Begin Data

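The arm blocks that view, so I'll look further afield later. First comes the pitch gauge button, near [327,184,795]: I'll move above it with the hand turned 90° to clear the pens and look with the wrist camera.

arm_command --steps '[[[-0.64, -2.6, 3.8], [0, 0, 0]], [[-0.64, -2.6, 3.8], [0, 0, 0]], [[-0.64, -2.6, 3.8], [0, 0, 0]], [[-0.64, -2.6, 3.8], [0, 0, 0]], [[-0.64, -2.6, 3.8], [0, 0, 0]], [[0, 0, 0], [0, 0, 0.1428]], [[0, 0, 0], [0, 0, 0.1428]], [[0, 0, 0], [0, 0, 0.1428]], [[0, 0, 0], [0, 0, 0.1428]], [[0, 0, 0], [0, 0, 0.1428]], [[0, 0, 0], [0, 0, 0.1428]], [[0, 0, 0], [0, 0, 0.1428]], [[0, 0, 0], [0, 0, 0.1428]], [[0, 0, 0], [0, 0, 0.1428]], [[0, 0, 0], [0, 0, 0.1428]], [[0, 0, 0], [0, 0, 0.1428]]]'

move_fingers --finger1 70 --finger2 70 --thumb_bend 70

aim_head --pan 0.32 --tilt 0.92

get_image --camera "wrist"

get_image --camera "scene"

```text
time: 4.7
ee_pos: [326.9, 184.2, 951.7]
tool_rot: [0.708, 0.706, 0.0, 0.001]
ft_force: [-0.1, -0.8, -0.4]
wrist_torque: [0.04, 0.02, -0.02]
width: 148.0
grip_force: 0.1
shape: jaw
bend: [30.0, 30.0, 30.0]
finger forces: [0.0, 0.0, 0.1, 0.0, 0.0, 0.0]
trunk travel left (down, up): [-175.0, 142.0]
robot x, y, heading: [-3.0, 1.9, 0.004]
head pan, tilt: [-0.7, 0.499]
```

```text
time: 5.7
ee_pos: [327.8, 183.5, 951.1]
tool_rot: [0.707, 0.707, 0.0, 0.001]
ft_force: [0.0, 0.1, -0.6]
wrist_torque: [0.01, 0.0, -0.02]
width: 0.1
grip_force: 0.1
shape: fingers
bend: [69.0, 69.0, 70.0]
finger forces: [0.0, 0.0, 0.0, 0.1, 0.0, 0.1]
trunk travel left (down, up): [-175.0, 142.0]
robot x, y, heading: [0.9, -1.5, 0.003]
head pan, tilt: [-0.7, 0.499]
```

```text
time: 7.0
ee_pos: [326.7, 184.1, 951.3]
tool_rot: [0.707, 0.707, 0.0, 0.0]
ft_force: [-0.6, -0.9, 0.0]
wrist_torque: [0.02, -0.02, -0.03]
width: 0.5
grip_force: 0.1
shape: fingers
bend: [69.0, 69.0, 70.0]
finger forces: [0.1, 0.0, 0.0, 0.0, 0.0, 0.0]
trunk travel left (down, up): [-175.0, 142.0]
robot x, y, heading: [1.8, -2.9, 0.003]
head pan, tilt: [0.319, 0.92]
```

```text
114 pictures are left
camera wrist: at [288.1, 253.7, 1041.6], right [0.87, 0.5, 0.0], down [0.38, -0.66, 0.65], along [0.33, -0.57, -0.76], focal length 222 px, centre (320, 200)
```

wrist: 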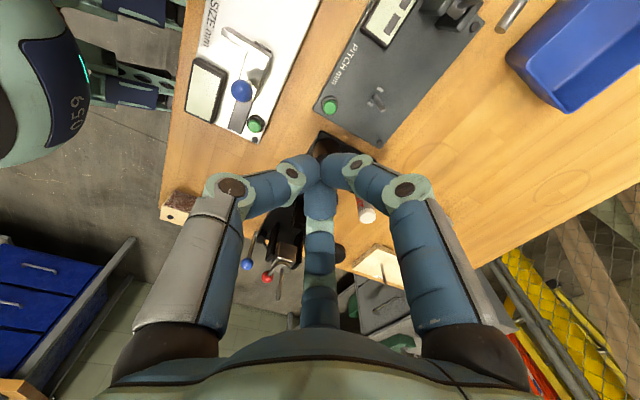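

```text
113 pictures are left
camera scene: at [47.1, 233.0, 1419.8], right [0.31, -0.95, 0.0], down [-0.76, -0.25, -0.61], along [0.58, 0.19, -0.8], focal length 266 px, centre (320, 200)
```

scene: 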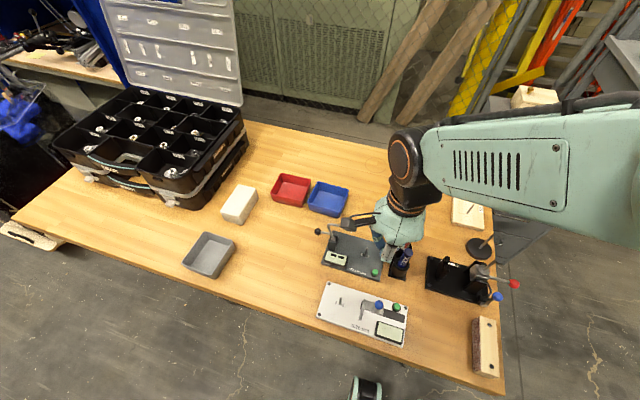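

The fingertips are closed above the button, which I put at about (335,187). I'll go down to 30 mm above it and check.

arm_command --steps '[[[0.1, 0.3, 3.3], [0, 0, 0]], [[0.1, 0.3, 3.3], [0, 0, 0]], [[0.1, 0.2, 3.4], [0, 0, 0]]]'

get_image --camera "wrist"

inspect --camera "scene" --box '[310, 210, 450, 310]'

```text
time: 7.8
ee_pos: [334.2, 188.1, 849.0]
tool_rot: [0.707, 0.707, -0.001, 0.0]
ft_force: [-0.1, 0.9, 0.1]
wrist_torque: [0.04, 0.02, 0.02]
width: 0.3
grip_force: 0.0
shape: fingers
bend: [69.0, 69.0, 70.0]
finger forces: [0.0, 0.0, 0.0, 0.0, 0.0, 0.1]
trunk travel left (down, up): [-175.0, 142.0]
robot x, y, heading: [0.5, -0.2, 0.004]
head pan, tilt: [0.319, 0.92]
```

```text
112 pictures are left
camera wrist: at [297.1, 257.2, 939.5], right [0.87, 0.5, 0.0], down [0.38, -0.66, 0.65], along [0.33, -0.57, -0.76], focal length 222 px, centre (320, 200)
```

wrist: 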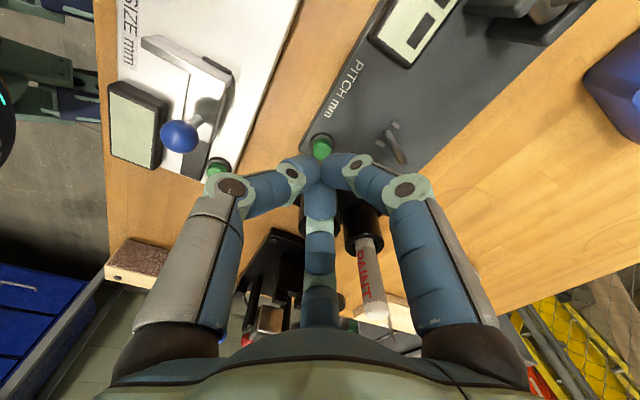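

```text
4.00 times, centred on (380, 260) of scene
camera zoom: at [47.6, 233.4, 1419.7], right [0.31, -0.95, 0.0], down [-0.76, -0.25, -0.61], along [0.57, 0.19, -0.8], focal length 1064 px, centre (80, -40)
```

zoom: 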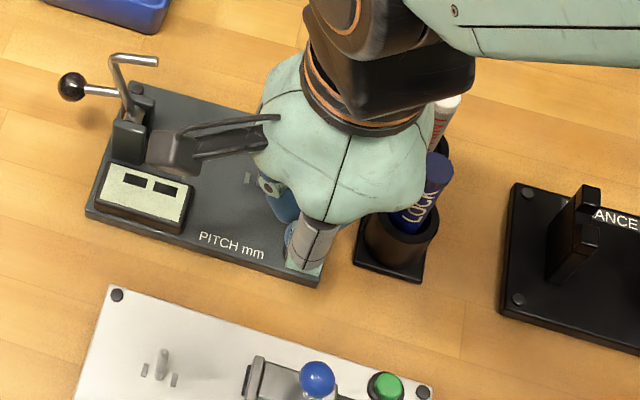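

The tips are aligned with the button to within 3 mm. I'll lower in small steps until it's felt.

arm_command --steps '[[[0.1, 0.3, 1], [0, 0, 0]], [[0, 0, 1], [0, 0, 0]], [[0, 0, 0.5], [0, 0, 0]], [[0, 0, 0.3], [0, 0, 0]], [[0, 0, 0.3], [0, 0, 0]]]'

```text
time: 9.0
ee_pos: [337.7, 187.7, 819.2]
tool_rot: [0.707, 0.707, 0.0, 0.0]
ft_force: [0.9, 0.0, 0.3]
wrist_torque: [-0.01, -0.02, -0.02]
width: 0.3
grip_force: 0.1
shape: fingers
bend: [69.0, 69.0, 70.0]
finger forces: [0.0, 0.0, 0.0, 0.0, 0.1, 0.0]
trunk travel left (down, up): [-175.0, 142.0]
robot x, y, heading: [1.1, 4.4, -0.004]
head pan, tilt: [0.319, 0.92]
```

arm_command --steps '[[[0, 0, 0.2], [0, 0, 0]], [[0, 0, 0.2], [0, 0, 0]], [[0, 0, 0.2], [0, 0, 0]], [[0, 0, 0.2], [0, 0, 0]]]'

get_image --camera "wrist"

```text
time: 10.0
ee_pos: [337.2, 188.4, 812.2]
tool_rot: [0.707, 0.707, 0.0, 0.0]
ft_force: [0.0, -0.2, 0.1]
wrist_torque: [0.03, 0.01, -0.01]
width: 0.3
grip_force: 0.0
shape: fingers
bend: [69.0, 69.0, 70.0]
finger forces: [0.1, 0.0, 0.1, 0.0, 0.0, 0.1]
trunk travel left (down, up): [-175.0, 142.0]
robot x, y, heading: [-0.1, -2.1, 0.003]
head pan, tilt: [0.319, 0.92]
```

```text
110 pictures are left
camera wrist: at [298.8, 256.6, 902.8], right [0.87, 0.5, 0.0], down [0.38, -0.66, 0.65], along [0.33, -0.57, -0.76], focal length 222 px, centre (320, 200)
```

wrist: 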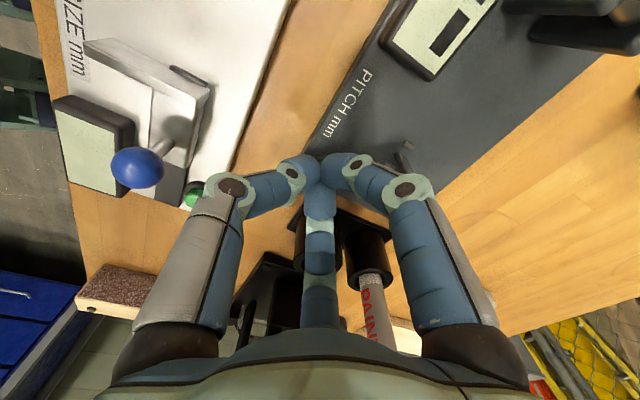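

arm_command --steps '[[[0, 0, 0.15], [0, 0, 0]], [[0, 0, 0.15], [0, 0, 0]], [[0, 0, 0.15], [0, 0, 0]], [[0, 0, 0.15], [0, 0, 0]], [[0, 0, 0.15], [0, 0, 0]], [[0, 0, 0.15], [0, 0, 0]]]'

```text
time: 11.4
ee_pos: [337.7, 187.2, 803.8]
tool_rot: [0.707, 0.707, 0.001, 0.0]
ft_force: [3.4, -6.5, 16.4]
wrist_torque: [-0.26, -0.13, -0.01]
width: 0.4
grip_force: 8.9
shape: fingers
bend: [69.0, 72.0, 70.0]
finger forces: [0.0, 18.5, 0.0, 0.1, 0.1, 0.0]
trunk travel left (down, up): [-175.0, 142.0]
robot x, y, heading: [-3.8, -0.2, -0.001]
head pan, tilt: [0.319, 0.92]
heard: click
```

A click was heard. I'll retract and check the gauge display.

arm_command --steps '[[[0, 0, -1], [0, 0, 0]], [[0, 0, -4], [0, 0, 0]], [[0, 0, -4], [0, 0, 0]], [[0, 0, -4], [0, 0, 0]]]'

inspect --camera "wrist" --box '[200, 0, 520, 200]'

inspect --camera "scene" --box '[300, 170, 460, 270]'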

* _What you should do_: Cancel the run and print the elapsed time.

End Data

* _What you should do_: Your answer continues the text provided from its final sentence.

Begin Text provided

Polarized Training for Cyclists in 2018

There’s been some buzz around polarized training in cycling after the Velonews podcast, Fast Talk, hosted 2 interviews with Dr. Stephen Seiler, Professor of Sport Science in Norway. A handful of Collaborative Coaching Group’s athletes listened to the Fast Talk podcasts and had some questions about them. These podcasts have been out for a while, but after finally giving them the solid listen that they deserve, I wanted to post some comments about it and open a conversation up. I really enjoyed the content, and if anything, it made me really happy with my training regimen; the importance of “the long ride” in an endurance sport like cycling lives on, and anyone that follows me on Strava knows that I love a long ride!

Polarized training for athletes in 2019?

While there are many positives and key points that they highlight, I don’t see an entire polarized regimen working for most of my athletes that have limited hours to train and aren’t getting paid to ride their bike. While it comes across as a very simply plan to follow, the follow through would be hard for many cyclists because many aren’t riding solely for competitive results. Social and personal achievement is attached to our riding throughout the week and weekend, and the polarized plan makes it hard to find small wins along the way. These wins, on basic workouts, are important for most cyclists, and they keep many of us ticking along. Strip these away, and I could see the training being less enjoyable for many. I always stress to my athletes, even the ones at the highest level: if this isn’t fun, we are doing something wrong.

I decided that while many won’t have the 3 hours to dedicate to listening to these podcasts, rewinding to fully digest it all, taking notes on your numbers, etc etc, I summarized a bunch of the main points and things that I found interesting. If you want to give the full episodes a listen, they are episodes 51: Polarizing your training with Dr. Stephen Seiler, and Episode 54: Applying the polarized training model with Dr. Seiler. Links below.

Four Things I Like About Polarized Training

1) The training regimen has a massive emphasis on cyclists improving their aerobic capacity.
2) The podcasts dive into the importance of not just your max watts, but the repeatability of efforts.
3) The training highlights the downside of group rides, and how it doesn’t move your training forward.
4) It is an incredibly simple plan to follow if you have your zones set properly

Four Things I Dislike About Polarized Training

1) No race specificity.

End Text provided

* _Output of the task_:
2) There seems to only be a small window of intensity-based intervals that you can perform, which could lead to stagnation in your training.
3) Many cyclists will struggle to follow this if they aren’t riding 20 hours a week because it isn’t “sexy”. At the end of the day, all training programs need to be practical.
4) Many athletes won’t follow this protocol because of the type of riding that amateurs riders encounter in their community

The group ride issue is the biggest problem for most cyclists that dislike riding alone and are more focused on the social side of the sport. This is not a bad thing: adults being active and having fun is a great thing! It’s just usually not helpful in raising your power numbers and preparing you for competitions (whether trying to drop a friend on said group ride, or winning a competitive race).

Now, just as any as training instruction goes, keep this in mind: there are a million ways to train, and you have to find what works for YOU. This all sounds amazing when you listen to it, but then listen to “Is FTP dead?”, episode 33, and there are other people who are also very qualified coaches that do NOT agree with polarized training. I give my thoughts on all of this as we move through it, and at the end of the next post, I’ll take a look at my own data and a few athletes….what’s the chance that we’re already training in a polarized model?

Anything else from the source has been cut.